PROVIDED DATA:
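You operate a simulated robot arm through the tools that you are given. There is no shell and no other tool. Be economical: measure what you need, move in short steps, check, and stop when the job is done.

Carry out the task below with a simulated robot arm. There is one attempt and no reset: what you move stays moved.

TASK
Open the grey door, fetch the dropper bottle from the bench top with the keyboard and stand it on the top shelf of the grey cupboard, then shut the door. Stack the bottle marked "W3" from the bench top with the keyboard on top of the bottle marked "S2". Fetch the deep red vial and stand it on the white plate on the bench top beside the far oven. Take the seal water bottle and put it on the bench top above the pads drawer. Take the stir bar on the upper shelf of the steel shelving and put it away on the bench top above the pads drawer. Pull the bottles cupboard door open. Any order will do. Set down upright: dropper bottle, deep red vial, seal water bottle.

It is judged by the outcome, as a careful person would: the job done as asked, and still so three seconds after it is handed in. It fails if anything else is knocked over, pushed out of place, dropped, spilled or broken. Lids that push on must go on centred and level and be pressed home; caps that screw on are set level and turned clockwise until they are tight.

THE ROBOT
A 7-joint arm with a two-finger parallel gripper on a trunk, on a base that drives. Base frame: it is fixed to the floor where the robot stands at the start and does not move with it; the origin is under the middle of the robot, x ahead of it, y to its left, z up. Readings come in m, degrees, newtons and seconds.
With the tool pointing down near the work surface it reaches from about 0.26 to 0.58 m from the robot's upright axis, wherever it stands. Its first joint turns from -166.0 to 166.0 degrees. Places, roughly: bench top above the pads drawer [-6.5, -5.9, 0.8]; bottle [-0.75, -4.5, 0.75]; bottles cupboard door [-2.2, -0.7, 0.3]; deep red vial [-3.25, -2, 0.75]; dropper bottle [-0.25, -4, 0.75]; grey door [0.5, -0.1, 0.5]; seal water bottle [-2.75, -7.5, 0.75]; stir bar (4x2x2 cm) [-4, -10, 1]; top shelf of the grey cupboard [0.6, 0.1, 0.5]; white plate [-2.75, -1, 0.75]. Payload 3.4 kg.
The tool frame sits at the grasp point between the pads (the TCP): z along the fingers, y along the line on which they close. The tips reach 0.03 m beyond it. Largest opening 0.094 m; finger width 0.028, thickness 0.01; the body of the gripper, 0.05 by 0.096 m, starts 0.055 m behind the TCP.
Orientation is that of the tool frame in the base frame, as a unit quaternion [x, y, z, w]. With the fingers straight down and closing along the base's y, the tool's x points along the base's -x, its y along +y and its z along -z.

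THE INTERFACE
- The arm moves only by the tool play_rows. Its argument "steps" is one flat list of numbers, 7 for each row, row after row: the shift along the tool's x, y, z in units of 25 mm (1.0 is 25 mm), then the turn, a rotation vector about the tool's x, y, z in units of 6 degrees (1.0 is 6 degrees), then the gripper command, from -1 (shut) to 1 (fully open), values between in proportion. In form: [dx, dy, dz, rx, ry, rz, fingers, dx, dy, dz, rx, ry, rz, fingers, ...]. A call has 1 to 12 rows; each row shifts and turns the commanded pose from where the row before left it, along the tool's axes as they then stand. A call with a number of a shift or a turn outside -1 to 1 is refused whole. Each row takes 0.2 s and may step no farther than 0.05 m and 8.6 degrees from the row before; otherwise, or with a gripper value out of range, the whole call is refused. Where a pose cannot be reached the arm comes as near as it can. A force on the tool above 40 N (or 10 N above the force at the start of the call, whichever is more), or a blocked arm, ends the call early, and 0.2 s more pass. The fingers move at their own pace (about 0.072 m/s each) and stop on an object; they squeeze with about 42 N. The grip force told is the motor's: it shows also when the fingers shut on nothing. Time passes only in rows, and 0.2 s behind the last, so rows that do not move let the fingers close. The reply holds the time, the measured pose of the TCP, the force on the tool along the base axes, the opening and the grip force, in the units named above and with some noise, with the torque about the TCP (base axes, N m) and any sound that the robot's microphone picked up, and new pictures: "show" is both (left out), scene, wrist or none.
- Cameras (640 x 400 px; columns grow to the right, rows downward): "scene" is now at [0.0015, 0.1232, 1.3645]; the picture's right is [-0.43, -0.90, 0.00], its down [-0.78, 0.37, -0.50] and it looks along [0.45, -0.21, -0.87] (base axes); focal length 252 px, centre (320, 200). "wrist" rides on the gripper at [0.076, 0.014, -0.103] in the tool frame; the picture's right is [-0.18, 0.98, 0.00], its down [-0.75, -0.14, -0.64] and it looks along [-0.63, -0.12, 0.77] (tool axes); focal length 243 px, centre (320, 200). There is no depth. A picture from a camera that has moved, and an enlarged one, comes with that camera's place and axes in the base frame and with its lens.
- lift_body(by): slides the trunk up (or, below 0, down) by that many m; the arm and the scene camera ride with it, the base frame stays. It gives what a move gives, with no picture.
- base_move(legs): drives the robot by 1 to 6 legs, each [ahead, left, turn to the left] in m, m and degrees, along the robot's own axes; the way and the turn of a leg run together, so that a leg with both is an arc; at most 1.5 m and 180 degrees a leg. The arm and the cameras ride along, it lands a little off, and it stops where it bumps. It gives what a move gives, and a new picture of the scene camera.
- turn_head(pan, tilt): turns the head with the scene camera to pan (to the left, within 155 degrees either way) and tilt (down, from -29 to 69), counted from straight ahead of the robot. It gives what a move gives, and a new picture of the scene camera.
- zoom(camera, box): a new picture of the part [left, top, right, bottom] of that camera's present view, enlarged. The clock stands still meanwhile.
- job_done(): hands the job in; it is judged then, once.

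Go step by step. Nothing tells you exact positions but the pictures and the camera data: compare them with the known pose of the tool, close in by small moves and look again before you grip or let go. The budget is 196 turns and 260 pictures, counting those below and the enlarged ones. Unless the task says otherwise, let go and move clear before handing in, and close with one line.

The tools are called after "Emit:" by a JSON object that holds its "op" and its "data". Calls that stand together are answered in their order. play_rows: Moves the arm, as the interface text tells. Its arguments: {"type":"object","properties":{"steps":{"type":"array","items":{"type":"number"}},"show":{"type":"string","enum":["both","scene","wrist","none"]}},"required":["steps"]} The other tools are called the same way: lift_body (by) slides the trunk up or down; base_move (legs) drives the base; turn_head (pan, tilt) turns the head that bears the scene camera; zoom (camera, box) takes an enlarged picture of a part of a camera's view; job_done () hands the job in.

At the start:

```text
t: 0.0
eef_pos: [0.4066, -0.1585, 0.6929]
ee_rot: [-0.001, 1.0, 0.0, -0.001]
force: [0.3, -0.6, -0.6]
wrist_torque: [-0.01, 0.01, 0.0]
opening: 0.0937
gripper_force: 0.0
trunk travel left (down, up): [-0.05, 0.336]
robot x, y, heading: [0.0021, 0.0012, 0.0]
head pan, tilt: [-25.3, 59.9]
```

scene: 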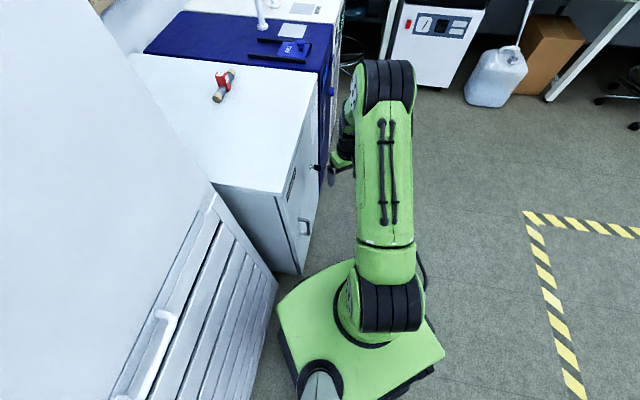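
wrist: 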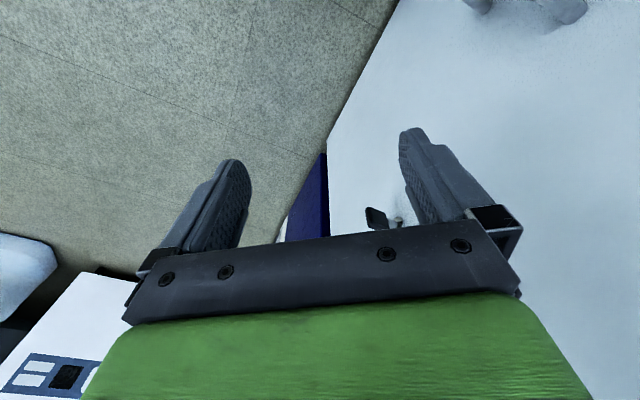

THE PROBLEM: Every line of the data above should be quoted exactly. Omit the pictures.

CORRECT ANSWER:
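You operate a simulated robot arm through the tools that you are given. There is no shell and no other tool. Be economical: measure what you need, move in short steps, check, and stop when the job is done.

Carry out the task below with a simulated robot arm. There is one attempt and no reset: what you move stays moved.

TASK
Open the grey door, fetch the dropper bottle from the bench top with the keyboard and stand it on the top shelf of the grey cupboard, then shut the door. Stack the bottle marked "W3" from the bench top with the keyboard on top of the bottle marked "S2". Fetch the deep red vial and stand it on the white plate on the bench top beside the far oven. Take the seal water bottle and put it on the bench top above the pads drawer. Take the stir bar on the upper shelf of the steel shelving and put it away on the bench top above the pads drawer. Pull the bottles cupboard door open. Any order will do. Set down upright: dropper bottle, deep red vial, seal water bottle.

It is judged by the outcome, as a careful person would: the job done as asked, and still so three seconds after it is handed in. It fails if anything else is knocked over, pushed out of place, dropped, spilled or broken. Lids that push on must go on centred and level and be pressed home; caps that screw on are set level and turned clockwise until they are tight.

THE ROBOT
A 7-joint arm with a two-finger parallel gripper on a trunk, on a base that drives. Base frame: it is fixed to the floor where the robot stands at the start and does not move with it; the origin is under the middle of the robot, x ahead of it, y to its left, z up. Readings come in m, degrees, newtons and seconds.
With the tool pointing down near the work surface it reaches from about 0.26 to 0.58 m from the robot's upright axis, wherever it stands. Its first joint turns from -166.0 to 166.0 degrees. Places, roughly: bench top above the pads drawer [-6.5, -5.9, 0.8]; bottle [-0.75, -4.5, 0.75]; bottles cupboard door [-2.2, -0.7, 0.3]; deep red vial [-3.25, -2, 0.75]; dropper bottle [-0.25, -4, 0.75]; grey door [0.5, -0.1, 0.5]; seal water bottle [-2.75, -7.5, 0.75]; stir bar (4x2x2 cm) [-4, -10, 1]; top shelf of the grey cupboard [0.6, 0.1, 0.5]; white plate [-2.75, -1, 0.75]. Payload 3.4 kg.
The tool frame sits at the grasp point between the pads (the TCP): z along the fingers, y along the line on which they close. The tips reach 0.03 m beyond it. Largest opening 0.094 m; finger width 0.028, thickness 0.01; the body of the gripper, 0.05 by 0.096 m, starts 0.055 m behind the TCP.
Orientation is that of the tool frame in the base frame, as a unit quaternion [x, y, z, w]. With the fingers straight down and closing along the base's y, the tool's x points along the base's -x, its y along +y and its z along -z.

THE INTERFACE
- The arm moves only by the tool play_rows. Its argument "steps" is one flat list of numbers, 7 for each row, row after row: the shift along the tool's x, y, z in units of 25 mm (1.0 is 25 mm), then the turn, a rotation vector about the tool's x, y, z in units of 6 degrees (1.0 is 6 degrees), then the gripper command, from -1 (shut) to 1 (fully open), values between in proportion. In form: [dx, dy, dz, rx, ry, rz, fingers, dx, dy, dz, rx, ry, rz, fingers, ...]. A call has 1 to 12 rows; each row shifts and turns the commanded pose from where the row before left it, along the tool's axes as they then stand. A call with a number of a shift or a turn outside -1 to 1 is refused whole. Each row takes 0.2 s and may step no farther than 0.05 m and 8.6 degrees from the row before; otherwise, or with a gripper value out of range, the whole call is refused. Where a pose cannot be reached the arm comes as near as it can. A force on the tool above 40 N (or 10 N above the force at the start of the call, whichever is more), or a blocked arm, ends the call early, and 0.2 s more pass. The fingers move at their own pace (about 0.072 m/s each) and stop on an object; they squeeze with about 42 N. The grip force told is the motor's: it shows also when the fingers shut on nothing. Time passes only in rows, and 0.2 s behind the last, so rows that do not move let the fingers close. The reply holds the time, the measured pose of the TCP, the force on the tool along the base axes, the opening and the grip force, in the units named above and with some noise, with the torque about the TCP (base axes, N m) and any sound that the robot's microphone picked up, and new pictures: "show" is both (left out), scene, wrist or none.
- Cameras (640 x 400 px; columns grow to the right, rows downward): "scene" is now at [0.0015, 0.1232, 1.3645]; the picture's right is [-0.43, -0.90, 0.00], its down [-0.78, 0.37, -0.50] and it looks along [0.45, -0.21, -0.87] (base axes); focal length 252 px, centre (320, 200). "wrist" rides on the gripper at [0.076, 0.014, -0.103] in the tool frame; the picture's right is [-0.18, 0.98, 0.00], its down [-0.75, -0.14, -0.64] and it looks along [-0.63, -0.12, 0.77] (tool axes); focal length 243 px, centre (320, 200). There is no depth. A picture from a camera that has moved, and an enlarged one, comes with that camera's place and axes in the base frame and with its lens.
- lift_body(by): slides the trunk up (or, below 0, down) by that many m; the arm and the scene camera ride with it, the base frame stays. It gives what a move gives, with no picture.
- base_move(legs): drives the robot by 1 to 6 legs, each [ahead, left, turn to the left] in m, m and degrees, along the robot's own axes; the way and the turn of a leg run together, so that a leg with both is an arc; at most 1.5 m and 180 degrees a leg. The arm and the cameras ride along, it lands a little off, and it stops where it bumps. It gives what a move gives, and a new picture of the scene camera.
- turn_head(pan, tilt): turns the head with the scene camera to pan (to the left, within 155 degrees either way) and tilt (down, from -29 to 69), counted from straight ahead of the robot. It gives what a move gives, and a new picture of the scene camera.
- zoom(camera, box): a new picture of the part [left, top, right, bottom] of that camera's present view, enlarged. The clock stands still meanwhile.
- job_done(): hands the job in; it is judged then, once.

Go step by step. Nothing tells you exact positions but the pictures and the camera data: compare them with the known pose of the tool, close in by small moves and look again before you grip or let go. The budget is 196 turns and 260 pictures, counting those below and the enlarged ones. Unless the task says otherwise, let go and move clear before handing in, and close with one line.

The tools are called after "Emit:" by a JSON object that holds its "op" and its "data". Calls that stand together are answered in their order. play_rows: Moves the arm, as the interface text tells. Its arguments: {"type":"object","properties":{"steps":{"type":"array","items":{"type":"number"}},"show":{"type":"string","enum":["both","scene","wrist","none"]}},"required":["steps"]} The other tools are called the same way: lift_body (by) slides the trunk up or down; base_move (legs) drives the base; turn_head (pan, tilt) turns the head that bears the scene camera; zoom (camera, box) takes an enlarged picture of a part of a camera's view; job_done () hands the job in.

At the start:

```text
t: 0.0
eef_pos: [0.4066, -0.1585, 0.6929]
ee_rot: [-0.001, 1.0, 0.0, -0.001]
force: [0.3, -0.6, -0.6]
wrist_torque: [-0.01, 0.01, 0.0]
opening: 0.0937
gripper_force: 0.0
trunk travel left (down, up): [-0.05, 0.336]
robot x, y, heading: [0.0021, 0.0012, 0.0]
head pan, tilt: [-25.3, 59.9]
```

scene: 
wrist: 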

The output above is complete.